:: Description of the task ::
Pull out the sentences of the extract to read that run from "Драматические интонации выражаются" through "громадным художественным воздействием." and give them unchanged.

:: Extract to read ::

Перечитывая Горького

Драматические интонации выражаются в слове с той особенной художественной силой, которая обычное, простое слово делает словом сценическим, заключающим в себе энергичное драматическое движение. Горький–драматург умел достигать величайшего совершенства в своих репликах с необозримым разнообразием драматических интонаций. Горький создает свой текст, как бы играя буйным талантом, пишет непринужденно, непосредственно, с неожиданностями, но, присмотревшись к делу поближе, видишь строгую мысль бесконечно мудрого мастера, который очень дорого ценит сценическое слово с его громадным художественным воздействием.

:: Listing ::
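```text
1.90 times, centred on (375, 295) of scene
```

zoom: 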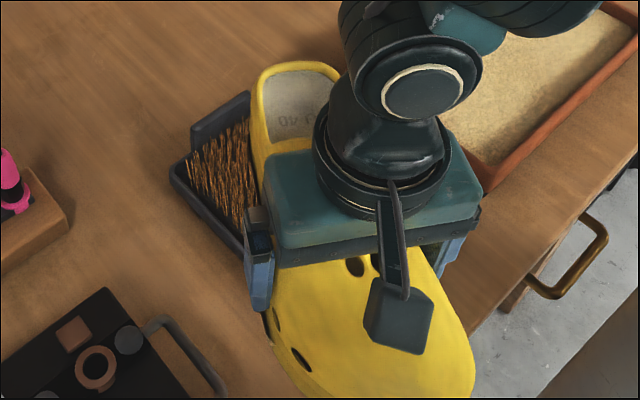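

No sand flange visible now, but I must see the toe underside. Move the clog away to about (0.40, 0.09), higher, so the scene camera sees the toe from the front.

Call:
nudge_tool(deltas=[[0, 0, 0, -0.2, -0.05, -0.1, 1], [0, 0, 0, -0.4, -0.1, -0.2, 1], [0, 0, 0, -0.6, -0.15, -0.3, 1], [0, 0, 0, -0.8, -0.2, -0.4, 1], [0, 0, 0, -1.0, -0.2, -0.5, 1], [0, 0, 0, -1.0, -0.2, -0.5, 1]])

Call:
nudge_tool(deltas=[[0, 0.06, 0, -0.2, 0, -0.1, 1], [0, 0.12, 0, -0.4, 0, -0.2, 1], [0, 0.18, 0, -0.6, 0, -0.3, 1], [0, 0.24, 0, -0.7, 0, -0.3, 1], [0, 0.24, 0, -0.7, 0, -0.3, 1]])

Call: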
* * *
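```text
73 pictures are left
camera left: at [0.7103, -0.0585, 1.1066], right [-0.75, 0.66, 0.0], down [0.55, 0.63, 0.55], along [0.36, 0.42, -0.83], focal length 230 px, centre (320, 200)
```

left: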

:: Answer in full ::
Драматические интонации выражаются в слове с той особенной художественной силой, которая обычное, простое слово делает словом сценическим, заключающим в себе энергичное драматическое движение. Горький–драматург умел достигать величайшего совершенства в своих репликах с необозримым разнообразием драматических интонаций. Горький создает свой текст, как бы играя буйным талантом, пишет непринужденно, непосредственно, с неожиданностями, но, присмотревшись к делу поближе, видишь строгую мысль бесконечно мудрого мастера, который очень дорого ценит сценическое слово с его громадным художественным воздействием.